* [Robot agent transcripts]
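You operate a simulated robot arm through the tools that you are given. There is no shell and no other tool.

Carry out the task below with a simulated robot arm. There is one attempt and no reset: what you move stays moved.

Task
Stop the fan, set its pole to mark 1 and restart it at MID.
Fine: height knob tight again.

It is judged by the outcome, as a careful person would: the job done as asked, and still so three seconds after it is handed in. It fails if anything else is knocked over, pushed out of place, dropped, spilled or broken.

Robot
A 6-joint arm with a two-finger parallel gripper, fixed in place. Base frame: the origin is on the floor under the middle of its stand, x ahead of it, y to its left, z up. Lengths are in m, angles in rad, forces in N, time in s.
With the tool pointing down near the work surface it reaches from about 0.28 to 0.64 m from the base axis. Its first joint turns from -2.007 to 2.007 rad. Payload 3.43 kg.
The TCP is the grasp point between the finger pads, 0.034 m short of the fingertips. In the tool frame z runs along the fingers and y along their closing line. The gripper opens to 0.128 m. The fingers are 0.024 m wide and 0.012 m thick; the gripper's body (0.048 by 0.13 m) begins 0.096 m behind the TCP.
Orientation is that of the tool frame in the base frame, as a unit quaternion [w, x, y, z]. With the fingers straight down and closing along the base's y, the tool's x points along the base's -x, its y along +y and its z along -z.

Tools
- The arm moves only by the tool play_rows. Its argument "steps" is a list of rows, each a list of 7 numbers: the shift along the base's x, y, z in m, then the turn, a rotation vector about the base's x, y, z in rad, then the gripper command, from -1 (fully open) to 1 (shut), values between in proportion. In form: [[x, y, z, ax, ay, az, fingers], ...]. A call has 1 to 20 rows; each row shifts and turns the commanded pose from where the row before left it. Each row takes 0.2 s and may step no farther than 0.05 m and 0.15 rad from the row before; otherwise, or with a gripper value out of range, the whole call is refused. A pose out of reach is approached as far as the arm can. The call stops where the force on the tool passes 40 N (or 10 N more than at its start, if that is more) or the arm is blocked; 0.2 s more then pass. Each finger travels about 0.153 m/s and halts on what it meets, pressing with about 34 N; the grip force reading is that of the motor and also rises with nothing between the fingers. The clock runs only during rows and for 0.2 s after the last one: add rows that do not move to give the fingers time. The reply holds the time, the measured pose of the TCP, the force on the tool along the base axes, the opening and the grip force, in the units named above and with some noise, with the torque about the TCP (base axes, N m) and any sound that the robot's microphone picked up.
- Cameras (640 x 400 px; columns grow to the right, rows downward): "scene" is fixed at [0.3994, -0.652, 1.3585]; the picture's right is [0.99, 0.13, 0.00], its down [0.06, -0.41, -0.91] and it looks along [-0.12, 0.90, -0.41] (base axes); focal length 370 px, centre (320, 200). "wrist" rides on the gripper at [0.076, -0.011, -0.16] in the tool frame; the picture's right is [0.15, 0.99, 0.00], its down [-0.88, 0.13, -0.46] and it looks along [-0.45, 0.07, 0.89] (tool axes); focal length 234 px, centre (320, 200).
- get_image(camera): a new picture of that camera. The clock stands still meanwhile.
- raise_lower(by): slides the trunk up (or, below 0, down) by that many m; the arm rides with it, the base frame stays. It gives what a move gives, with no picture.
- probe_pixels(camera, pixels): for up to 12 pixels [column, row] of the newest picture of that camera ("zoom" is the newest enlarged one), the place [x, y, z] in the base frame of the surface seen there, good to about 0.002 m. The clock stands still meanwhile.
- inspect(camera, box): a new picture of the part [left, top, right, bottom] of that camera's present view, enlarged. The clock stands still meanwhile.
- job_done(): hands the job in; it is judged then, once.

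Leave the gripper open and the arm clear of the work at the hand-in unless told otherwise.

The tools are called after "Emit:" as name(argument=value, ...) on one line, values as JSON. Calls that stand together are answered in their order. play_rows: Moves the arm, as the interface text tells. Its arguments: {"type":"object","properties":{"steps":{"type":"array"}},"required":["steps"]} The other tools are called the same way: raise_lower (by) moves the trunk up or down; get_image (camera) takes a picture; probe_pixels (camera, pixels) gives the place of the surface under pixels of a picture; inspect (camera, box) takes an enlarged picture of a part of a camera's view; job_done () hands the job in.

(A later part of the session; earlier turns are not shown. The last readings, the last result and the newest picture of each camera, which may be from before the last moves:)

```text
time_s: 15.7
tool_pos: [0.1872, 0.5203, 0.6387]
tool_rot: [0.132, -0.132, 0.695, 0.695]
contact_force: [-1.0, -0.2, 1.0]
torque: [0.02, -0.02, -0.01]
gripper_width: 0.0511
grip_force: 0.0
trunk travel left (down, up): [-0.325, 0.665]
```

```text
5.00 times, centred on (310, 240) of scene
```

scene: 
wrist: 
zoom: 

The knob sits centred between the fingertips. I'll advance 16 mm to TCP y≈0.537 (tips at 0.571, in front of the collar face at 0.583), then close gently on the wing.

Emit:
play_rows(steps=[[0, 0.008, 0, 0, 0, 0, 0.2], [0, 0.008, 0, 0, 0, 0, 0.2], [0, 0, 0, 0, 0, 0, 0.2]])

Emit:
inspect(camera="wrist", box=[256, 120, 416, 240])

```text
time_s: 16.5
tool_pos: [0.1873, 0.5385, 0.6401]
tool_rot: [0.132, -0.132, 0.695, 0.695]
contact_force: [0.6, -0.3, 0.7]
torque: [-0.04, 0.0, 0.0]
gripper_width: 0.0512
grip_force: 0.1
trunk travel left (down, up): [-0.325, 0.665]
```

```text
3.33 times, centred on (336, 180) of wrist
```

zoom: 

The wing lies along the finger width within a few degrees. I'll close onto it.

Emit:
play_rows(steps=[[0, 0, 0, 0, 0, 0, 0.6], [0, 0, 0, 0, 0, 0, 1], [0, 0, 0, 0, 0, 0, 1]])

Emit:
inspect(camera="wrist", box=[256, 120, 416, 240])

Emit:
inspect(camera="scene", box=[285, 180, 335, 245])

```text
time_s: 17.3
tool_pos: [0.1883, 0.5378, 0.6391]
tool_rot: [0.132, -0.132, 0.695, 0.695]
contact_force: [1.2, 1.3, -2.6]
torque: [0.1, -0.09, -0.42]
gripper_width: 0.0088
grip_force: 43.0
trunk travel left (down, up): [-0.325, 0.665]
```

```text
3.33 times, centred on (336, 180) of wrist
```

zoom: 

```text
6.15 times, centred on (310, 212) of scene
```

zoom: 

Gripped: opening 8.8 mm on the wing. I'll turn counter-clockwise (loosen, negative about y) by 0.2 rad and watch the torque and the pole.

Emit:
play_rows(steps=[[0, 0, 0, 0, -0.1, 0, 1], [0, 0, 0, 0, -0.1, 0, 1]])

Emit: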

---

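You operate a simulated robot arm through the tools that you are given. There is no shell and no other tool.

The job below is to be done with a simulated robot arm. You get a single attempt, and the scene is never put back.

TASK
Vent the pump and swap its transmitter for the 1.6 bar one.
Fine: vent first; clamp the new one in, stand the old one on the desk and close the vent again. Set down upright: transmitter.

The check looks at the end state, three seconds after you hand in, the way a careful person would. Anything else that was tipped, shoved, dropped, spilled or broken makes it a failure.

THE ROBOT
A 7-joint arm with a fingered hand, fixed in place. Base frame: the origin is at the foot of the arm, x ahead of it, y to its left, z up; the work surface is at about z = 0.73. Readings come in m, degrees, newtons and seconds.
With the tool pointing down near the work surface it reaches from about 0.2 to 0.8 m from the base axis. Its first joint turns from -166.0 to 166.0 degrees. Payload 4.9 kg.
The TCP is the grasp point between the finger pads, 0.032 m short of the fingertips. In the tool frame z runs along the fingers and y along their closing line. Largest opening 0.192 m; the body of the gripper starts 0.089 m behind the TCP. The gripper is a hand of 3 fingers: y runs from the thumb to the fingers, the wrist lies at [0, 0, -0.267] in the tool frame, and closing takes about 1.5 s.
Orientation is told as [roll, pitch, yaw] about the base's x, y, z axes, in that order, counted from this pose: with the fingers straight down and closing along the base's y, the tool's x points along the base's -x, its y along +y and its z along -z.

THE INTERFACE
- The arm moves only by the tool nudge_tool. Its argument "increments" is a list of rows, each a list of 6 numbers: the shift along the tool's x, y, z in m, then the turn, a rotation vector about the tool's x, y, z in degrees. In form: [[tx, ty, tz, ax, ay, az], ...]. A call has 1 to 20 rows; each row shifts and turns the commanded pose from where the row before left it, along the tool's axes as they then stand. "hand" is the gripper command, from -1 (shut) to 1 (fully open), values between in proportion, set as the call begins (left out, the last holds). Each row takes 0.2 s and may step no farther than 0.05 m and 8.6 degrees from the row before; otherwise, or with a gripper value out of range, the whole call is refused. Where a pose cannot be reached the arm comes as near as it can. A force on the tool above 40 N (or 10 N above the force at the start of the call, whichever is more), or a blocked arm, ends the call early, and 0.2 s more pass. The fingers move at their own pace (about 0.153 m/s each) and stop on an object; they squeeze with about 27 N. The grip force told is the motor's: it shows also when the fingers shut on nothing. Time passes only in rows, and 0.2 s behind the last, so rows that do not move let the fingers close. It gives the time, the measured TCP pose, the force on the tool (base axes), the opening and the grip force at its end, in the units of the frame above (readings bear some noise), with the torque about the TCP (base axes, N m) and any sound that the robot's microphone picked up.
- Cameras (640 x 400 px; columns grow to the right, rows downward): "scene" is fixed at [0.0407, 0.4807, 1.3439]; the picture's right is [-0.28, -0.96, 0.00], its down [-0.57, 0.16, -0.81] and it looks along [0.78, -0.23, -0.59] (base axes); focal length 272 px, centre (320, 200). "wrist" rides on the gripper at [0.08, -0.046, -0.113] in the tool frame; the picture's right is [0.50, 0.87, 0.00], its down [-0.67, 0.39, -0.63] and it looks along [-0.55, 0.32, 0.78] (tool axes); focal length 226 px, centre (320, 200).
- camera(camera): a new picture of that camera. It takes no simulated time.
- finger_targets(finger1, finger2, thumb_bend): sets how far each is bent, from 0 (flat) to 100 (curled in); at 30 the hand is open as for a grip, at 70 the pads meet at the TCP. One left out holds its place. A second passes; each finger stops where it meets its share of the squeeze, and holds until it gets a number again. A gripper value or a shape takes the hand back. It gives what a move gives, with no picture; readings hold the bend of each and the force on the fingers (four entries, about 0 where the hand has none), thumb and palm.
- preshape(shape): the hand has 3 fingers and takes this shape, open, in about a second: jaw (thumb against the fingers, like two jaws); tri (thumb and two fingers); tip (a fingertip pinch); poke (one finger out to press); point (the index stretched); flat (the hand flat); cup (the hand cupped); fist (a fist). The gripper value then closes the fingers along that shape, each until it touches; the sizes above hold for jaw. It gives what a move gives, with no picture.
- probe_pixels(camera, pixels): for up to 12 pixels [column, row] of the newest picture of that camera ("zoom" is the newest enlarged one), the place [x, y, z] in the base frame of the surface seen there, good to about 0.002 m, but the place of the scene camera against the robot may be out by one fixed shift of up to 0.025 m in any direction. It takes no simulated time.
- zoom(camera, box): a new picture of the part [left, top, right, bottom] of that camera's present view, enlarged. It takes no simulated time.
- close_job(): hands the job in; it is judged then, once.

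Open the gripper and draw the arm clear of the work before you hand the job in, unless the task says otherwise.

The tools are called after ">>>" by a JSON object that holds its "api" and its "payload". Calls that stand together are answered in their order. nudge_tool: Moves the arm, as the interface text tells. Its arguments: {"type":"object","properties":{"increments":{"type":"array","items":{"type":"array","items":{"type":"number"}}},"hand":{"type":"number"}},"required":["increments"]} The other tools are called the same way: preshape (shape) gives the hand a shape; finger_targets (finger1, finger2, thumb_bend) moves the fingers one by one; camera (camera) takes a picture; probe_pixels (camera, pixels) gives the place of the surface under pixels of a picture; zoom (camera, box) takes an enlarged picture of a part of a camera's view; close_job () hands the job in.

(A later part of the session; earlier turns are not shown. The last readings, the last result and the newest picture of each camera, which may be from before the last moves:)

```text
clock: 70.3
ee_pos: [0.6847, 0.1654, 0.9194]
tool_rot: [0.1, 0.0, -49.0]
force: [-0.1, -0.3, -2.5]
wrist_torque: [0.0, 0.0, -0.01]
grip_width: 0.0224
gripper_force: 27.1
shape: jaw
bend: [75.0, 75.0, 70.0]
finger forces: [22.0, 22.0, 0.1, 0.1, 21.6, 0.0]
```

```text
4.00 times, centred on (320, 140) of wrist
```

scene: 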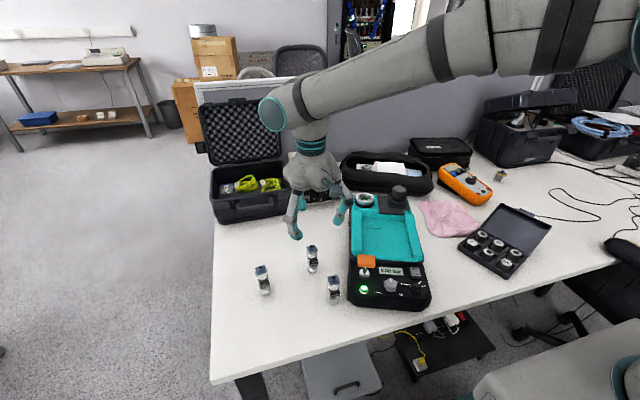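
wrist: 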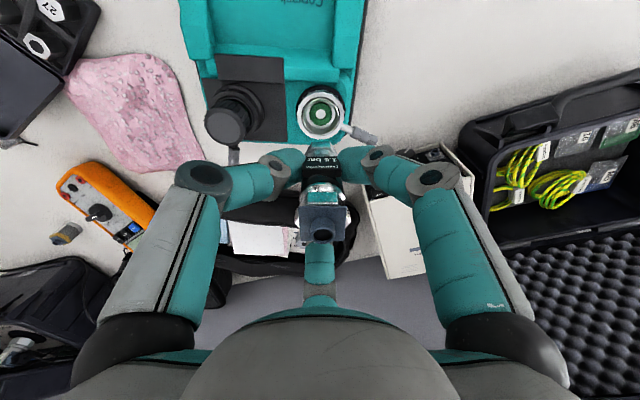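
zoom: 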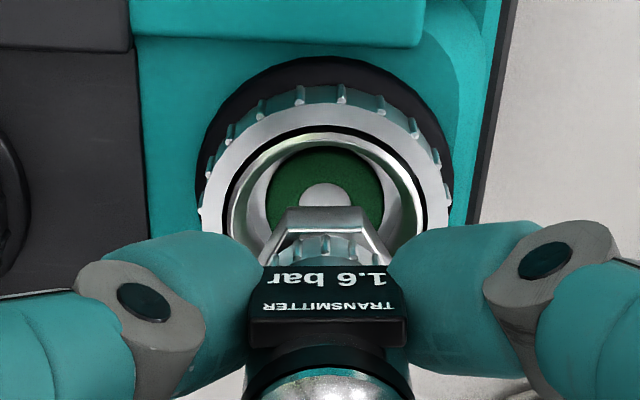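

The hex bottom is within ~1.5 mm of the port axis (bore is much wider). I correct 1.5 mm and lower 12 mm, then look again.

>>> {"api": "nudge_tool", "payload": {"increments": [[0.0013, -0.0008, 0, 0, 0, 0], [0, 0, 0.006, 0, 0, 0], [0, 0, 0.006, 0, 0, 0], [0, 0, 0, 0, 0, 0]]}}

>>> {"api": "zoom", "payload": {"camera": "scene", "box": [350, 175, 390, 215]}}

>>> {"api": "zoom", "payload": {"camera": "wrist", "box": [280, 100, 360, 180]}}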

==

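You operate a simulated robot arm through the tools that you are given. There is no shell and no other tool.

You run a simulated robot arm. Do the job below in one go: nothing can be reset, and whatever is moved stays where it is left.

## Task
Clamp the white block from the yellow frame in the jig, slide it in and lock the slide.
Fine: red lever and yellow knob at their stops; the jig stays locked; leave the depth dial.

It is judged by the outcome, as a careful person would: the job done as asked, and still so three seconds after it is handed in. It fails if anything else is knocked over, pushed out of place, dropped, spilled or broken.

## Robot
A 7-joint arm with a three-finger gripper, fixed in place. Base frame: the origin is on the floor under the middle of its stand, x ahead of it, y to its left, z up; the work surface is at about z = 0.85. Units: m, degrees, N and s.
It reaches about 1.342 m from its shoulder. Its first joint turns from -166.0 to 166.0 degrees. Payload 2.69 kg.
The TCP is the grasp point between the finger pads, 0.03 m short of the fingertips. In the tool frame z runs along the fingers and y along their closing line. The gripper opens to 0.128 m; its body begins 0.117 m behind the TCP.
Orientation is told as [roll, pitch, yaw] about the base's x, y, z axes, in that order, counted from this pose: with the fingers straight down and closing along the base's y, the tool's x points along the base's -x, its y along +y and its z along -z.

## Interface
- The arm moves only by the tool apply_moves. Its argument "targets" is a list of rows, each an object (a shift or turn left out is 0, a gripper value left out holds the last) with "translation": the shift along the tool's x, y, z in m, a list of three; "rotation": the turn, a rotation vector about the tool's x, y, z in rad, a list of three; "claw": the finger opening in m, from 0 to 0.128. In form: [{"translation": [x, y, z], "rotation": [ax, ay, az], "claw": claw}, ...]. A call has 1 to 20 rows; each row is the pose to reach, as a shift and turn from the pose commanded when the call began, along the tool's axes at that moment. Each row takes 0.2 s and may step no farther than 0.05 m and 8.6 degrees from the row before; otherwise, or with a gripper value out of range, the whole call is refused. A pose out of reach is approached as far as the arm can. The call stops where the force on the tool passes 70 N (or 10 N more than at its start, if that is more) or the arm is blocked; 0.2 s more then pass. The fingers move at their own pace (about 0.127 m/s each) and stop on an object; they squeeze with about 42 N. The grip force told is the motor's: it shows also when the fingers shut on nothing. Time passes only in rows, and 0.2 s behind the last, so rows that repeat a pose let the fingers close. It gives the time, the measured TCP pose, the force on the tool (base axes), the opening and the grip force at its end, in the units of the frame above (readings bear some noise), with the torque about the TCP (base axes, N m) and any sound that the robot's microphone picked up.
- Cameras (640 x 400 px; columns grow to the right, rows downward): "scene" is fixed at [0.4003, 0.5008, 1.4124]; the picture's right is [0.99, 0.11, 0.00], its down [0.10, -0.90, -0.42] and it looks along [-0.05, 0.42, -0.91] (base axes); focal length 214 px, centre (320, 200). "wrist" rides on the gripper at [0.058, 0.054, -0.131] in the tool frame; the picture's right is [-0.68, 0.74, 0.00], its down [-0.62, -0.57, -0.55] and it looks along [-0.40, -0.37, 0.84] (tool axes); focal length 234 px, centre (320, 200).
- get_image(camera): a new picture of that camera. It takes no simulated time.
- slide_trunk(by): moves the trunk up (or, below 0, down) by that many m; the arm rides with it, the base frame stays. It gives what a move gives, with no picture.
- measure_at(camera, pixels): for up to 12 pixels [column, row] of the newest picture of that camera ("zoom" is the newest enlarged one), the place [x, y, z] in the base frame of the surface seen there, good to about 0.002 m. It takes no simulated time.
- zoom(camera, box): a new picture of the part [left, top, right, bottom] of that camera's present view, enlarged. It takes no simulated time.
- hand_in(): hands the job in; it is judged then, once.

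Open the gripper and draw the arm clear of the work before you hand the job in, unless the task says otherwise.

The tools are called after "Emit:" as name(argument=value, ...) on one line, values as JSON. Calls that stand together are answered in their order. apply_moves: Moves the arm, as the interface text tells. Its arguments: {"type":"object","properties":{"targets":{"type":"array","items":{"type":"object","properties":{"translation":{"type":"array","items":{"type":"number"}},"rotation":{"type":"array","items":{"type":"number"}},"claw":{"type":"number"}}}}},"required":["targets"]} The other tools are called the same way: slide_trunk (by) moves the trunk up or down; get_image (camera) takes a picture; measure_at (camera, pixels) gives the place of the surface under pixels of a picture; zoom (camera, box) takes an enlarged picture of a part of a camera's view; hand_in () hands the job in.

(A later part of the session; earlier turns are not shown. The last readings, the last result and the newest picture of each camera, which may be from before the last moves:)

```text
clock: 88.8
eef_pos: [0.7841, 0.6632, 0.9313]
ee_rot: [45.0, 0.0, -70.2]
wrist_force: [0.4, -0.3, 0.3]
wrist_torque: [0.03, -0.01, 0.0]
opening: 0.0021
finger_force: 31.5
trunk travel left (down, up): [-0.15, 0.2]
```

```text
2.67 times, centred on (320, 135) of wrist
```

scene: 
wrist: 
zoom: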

* [PAGE EXTRACT]

Этногенез народов Балкан и Северного Причерноморья. Лингвистика, история, археология
С. Бернштейн, Л. Гиндин
(отв. ред.)

 

ЛИНГВИСТИКА, ФИЛОЛОГИЯ

 

5. АРХАИЗАЦИЯ В ВИЗАНТИЙСКОЙ ЭТНОНИМИИ

М. В. Бибиков

 

 

Оживленные современные дискуссии об античном континуитете в византийской культуре самым непосредственным образом связаны и с проблемой языка византийской литературы, ее терминологией. Новые исследования, посвященные сопоставлению византийских текстов одних и тех же сочинений, написанных как на чистом литературном языке, так и в виде «народноязычных» парафраз [1], показывают, что мы имеем дело не столько с разными языковыми уровнями (как понималась византийская диглоссия), сколько с различными стилистическими способами выражения. Архаизация стиля и живая речь средневековых греков оказываются взаимопроникающими формами языка. С этих позиций интересно проанализировать византийскую терминологию, прежде всего этническую. Мы ограничиваемся пока византийскими авторами XI—XIII вв.

 

С проблемами толкования византийских этнонимов сталкиваются кавказоведы, привлекающие сведения византийских землеописаний, географических комментариев и трактатов для изучения этногенеза некоторых северокавказских народов. Так, рассматриваются «киммерийцы», «скифы», «меоты», «синды», «керкеты», «зихи», «исседоны», «меланхлены», «агафирсы», «гунны», «хазары» византийских источников — вплоть до XIII в.! — принимаемые в качестве предков современных народностей Северного Кавказа [2]. Но очевидна архаичность этнической терминологии данных источников. Здесь встает проблема определения античного субстрата византийских этногеографических представлений, выявления при его анализе а) реальных, «живых» наименований кавказских народов, б) актуализированных традиционных этнонимов, в) «нулевых» этниконов (т. е. не имеющих определенного этнического

 

30

 

 

содержания терминов). В подобных случаях уже не только не достаточно сопоставления генеральной совокупности противоречивых свидетельств источников одного хронологического среза, но необходимо выявление литературной традиции функционирования рассматриваемых данных.

 

Текстологические же ситуации, необъяснимые с позиции подобной методики подбора аналогий, заставляли при толковании византийской этнонимии прибегать к эмендации анализируемого средневекового текста. Например, непонятное на первый взгляд сообщение Иоанна Цеца о колхах как «индийских скифах» (Ἰνδικοί Σκύθαι) разъяснялось с помощью конъектуры «синдские скифы» (Συνδικοὶ Σκύθαι) [3]. Необоснованность ее, однако, становится ясной при выявлении источника данного свидетельства [4].

 

Итак, практика византийских этнонимических исследований показывает необходимость комплексной методики изучения этнонимии византийских письменных памятников. Разрабатываемая методика направлена на раскрытие семантической сферы этнических (и связанных с этносами государственных и территориальных) наименований и попытку определения закономерностей их функционирования [5].

* [WHAT YOU WILL DO]
1 > Reproduce the wording of the page extract between "Итак, практика византийских" and "их функционирования [5].", with both ends included.
2 > Write what comes next in the page extract.

* [RESPONSE LIST]
1 >
Итак, практика византийских этнонимических исследований показывает необходимость комплексной методики изучения этнонимии византийских письменных памятников. Разрабатываемая методика направлена на раскрытие семантической сферы этнических (и связанных с этносами государственных и территориальных) наименований и попытку определения закономерностей их функционирования [5].

2 >
 

Архаизация — наиболее характерная черта византийской этнонимии. Реальные, современные для анализируемых памятников этнические термины — раритет. Например, «русские», «Русь» (в различных вариантах) систематически употребительны только в актах и легендах печатей: других наименований для Руси эти два типа источников практически не знают [6]. Совсем иная картина — в нарративных сочинениях: самоназвания народов или актуальная терминология скорее исключение, чем правило. Три раза «Русь» встречается у Никиты Хониата [7]; однажды лишь говорится о «Русской земле» в «исторических стихотворениях» Феодора Продрома [8]; еще несколько случаев использования этого термина — в эпиграммах [9], поэмах [10], письмах [11]. В целом во всех нарративных источниках XII—первой половины XIII в. встречается едва ли больше десятка употреблений этникона «Русь». Основная же масса этнонимов — архаические наименования, утерявшие свой настоящий этнический смысл: население Руси обозначается терминами «скифы» [12], «тавры» [13], «тавроскифы» [14], «киммерийцы» [15],

 

31

 

 

«гипербореи» [16]. Архаизация употребляемой терминологии — элемент системы словоупотребления византийских авторов [17]. Таковы результаты анализа и византийской этнонимии Адриатического побережья и Малой Азии [18]. В целом же, как известно, турки-сельджуки в текстах XII—XIII вв. оказываются «персами», венгры называются не только «уграми», но чаще «пеонцами», «гепидами», «гуннами», «мисийцами», «скифами», «паннонцами» и др., жители Адриатического побережья — «трибаллами», «далматами», «иллирийцами», «сербами», «даками», а население Подунавья — «гетами», «даками», «скифами», «влахами» и т. д. [19]

 

Этническое содержание рассматриваемых названий редко соответствует принятому этнониму. Так, для населения Северного Кавказа из более чем 150 обследованных случаев употребления этнонимов византийских памятников XII—первой половины XIII в. почти 120 (80%) не обозначают соответствующей этнической общности, но являются лишь условными знаками, «зашифрованным» обозначением народностей [20]. Во многих случаях не устанавливается единственная корреляция между этниконом и этносом: один термин имеет расширительное значение, распространяясь одновременно на несколько народностей [21]. Или, наоборот, для целого ряда наименований находится лишь один и тот же реальный этнический коррелят [22]. Если обратиться к цифровым показателям по отдельным византийским авторам изучаемого периода, то получим следующие результаты: архаические термины составляют 71% этнонимов — у Никифора Вриенния, примерно 61% — у Кекавмена, 79% — у Никиты Хониата.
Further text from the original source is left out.